The federal department also has "national training standards that provide safety training for all staff, including staff working in food services areas," a spokesman wrote.
But MacDonald’s investigation found training deficiencies among kitchen staff.
"Training records confirm that one refusing employee has completed all required training, but one of the courses is expired and renewal training has not been completed. Six of the refusing employees have been partially trained. Fifteen of the refusing employees have received no training at all," MacDonald wrote.
“The activity of working with offenders exposes (food-services department) employees to threat of harm including serious threat to the life or health of employees because refusing FSD employees have not been trained on how to interact calmly, how to defuse a crisis or how to intervene in a difficult situation."
— Independent investigator Kim MacDonald
In response to this finding, CSC claimed it is not required to provide the same training to employees who work on a casual or contract basis. The investigator found one employee who was a "casual" staff member for 12 years.
CSC also noted that "informal training" is given to casual and contract staff, but said no records are kept. MacDonald delivered her ruling in the case Sept. 24.
"The activity of working with offenders exposes (food-services department) employees to threat of harm including serious threat to the life or health of employees because refusing FSD employees have not been trained on how to interact calmly, how to defuse a crisis or how to intervene in a difficult situation," MacDonald wrote.
After offering online training to food services staff, the inmate kitchen work program was reinstated. An appeal was filed by the food services staff Oct. 22, in which they said they welcomed the extra training, but the vast majority of their requests for safety improvements had been ignored.
"We need more security. How many more people have to be killed or seriously injured?... We need to lessen the severity of incidents by posting a correctional officer in food services and providing more staffing in our department," an employee representative wrote.
"The food services department has greatly suffered due to the gross negligence stemming from a lack of training and security provided by CSC."
Since 2007, when Stony Mountain stopped posting correctional officers in the kitchen, there have been numerous violent incidents in the food services department ― the most notable being the slaying of Cosmo Valente, a 69-year-old inmate with early signs of dementia.
Valente was stabbed to death by a fellow inmate ― an incident which, according to MacDonald, "continues to have a psychological impact on FSD employees."
Byron Alden Jacob, 27, pleaded guilty to manslaughter for the June 2012 attack.
In the 2017 inquest into Valente’s death, Judge Mary Kate Harvie recommended that Stony Mountain develop "a written policy… (on) the minimum number of stewards present in the kitchen area at one time… (and) a policy which identifies the appropriate ratio of stewards to inmates in the kitchen area."

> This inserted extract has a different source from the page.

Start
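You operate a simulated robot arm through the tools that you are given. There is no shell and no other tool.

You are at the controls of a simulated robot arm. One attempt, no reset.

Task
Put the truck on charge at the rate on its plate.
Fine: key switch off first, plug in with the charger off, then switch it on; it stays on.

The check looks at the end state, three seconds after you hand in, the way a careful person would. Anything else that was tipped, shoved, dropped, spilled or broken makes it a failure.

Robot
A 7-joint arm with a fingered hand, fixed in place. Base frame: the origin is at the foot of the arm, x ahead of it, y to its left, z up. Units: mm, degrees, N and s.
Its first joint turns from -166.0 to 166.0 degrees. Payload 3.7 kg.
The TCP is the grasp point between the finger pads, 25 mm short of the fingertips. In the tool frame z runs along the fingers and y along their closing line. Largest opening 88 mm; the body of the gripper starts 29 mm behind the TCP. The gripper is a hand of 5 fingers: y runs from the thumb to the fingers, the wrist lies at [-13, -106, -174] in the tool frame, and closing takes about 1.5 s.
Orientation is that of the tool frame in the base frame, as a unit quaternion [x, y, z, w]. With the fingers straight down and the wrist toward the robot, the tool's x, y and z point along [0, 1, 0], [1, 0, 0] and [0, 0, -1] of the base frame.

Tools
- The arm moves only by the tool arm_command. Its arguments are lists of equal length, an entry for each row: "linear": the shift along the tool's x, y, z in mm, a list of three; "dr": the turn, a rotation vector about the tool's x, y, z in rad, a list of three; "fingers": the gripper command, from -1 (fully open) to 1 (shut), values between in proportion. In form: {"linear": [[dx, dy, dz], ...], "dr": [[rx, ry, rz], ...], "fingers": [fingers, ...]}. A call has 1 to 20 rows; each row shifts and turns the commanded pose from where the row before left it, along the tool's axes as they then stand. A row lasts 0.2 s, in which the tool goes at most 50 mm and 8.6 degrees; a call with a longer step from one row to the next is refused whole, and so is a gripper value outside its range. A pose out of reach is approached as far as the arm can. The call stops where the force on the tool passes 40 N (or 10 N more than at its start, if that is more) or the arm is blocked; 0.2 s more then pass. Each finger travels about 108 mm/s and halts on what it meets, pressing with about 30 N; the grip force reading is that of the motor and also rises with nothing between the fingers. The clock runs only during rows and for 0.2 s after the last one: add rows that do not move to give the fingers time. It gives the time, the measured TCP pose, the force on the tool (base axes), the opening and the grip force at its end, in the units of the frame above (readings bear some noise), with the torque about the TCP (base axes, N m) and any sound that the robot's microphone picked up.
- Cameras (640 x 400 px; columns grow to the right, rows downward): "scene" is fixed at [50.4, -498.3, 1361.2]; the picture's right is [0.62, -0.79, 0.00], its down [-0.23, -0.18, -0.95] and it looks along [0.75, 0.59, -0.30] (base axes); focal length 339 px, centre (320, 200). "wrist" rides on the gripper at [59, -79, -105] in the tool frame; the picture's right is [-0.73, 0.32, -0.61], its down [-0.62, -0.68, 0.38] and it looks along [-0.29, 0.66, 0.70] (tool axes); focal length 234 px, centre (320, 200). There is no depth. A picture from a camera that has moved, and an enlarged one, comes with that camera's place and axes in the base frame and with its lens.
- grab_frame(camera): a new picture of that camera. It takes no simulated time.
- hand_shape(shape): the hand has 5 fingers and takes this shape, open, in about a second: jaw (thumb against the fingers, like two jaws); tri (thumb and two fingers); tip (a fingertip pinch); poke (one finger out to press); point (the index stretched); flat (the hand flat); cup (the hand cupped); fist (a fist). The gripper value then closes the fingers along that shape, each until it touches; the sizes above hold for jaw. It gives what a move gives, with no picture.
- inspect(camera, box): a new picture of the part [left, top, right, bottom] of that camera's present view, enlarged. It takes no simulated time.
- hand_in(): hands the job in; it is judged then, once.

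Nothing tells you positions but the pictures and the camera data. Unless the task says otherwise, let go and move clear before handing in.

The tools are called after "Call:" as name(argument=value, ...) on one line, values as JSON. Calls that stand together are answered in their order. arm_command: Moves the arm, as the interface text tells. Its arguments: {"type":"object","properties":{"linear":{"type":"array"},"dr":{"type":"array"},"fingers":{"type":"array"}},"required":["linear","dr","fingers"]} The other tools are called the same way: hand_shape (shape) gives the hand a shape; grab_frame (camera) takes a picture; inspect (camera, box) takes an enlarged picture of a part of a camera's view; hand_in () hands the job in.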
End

The food services workers claim Stony Mountain administration did not implement Harvie's recommendation.
The Aug. 21 assault took place on the weekend when staffing levels in the kitchen are at their lowest, with civilian employees outnumbered by inmates three-to-one.
In a written statement to the Free Press, CSC said managers at Stony Mountain are "working with food service staff to improve processes and address any areas of concern to mitigate any further risk to staff safety."
But the leaked documents paint a different picture.
In their appeal of the decision to reinstate the inmate kitchen work program, an employee representative wrote that CSC and Stony Mountain administration have "failed to meaningfully engage" with staff to resolve safety concerns and are not being "transparent or forthcoming."